Written request: Transcribe the lines from the start of the data below through the line with "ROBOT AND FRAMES", word for word and nothing more.

Given data:
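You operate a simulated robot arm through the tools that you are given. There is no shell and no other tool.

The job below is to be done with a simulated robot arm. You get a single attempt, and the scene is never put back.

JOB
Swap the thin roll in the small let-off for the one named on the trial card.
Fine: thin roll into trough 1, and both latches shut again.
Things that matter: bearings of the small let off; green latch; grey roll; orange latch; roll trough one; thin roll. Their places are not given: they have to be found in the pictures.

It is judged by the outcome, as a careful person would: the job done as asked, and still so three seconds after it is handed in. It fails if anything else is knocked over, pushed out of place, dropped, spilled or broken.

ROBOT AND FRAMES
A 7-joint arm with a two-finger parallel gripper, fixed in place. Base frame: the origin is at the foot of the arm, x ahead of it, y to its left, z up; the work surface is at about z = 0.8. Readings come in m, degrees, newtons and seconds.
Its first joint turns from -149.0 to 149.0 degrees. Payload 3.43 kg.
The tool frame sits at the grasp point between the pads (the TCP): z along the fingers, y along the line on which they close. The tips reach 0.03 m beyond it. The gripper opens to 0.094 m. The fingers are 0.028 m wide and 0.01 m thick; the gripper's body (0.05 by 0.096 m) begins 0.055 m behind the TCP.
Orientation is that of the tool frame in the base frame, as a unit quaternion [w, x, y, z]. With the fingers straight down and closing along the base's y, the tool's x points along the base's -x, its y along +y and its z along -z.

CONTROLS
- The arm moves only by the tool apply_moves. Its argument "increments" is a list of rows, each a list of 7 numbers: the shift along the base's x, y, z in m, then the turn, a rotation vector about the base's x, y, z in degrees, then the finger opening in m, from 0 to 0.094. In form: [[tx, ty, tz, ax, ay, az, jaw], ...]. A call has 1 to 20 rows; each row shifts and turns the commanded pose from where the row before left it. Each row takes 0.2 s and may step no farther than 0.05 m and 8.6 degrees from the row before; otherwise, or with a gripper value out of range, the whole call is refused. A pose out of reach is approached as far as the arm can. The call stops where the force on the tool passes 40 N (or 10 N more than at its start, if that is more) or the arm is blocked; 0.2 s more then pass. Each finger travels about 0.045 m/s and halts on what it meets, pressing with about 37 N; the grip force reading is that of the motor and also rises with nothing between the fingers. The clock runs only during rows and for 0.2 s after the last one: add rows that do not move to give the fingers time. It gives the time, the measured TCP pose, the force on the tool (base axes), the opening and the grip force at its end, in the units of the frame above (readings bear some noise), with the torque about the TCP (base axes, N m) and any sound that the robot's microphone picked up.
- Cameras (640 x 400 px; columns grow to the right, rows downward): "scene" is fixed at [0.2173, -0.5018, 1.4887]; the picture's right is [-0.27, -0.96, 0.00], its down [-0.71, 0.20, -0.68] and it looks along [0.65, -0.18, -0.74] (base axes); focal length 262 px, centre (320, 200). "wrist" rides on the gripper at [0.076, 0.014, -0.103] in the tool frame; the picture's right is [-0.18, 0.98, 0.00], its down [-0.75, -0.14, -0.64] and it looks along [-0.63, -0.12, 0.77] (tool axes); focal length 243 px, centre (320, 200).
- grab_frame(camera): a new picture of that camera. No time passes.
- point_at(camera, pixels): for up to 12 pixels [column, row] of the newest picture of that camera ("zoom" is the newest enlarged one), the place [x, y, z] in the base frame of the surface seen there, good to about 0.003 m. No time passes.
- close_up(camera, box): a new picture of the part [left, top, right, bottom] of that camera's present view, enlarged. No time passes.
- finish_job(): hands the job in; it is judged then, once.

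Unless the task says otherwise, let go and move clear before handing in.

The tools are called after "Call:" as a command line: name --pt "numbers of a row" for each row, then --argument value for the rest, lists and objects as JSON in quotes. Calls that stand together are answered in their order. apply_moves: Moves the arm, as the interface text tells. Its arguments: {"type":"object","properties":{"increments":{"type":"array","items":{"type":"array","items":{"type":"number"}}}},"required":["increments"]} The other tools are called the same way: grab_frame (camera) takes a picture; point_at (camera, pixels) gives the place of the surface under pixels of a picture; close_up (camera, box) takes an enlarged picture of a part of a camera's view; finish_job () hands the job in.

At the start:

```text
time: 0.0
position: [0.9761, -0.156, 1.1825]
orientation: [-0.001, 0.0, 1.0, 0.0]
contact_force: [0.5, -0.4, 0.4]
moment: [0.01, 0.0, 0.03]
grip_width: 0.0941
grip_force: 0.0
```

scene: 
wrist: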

Written response:
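You operate a simulated robot arm through the tools that you are given. There is no shell and no other tool.

The job below is to be done with a simulated robot arm. You get a single attempt, and the scene is never put back.

JOB
Swap the thin roll in the small let-off for the one named on the trial card.
Fine: thin roll into trough 1, and both latches shut again.
Things that matter: bearings of the small let off; green latch; grey roll; orange latch; roll trough one; thin roll. Their places are not given: they have to be found in the pictures.

It is judged by the outcome, as a careful person would: the job done as asked, and still so three seconds after it is handed in. It fails if anything else is knocked over, pushed out of place, dropped, spilled or broken.

ROBOT AND FRAMES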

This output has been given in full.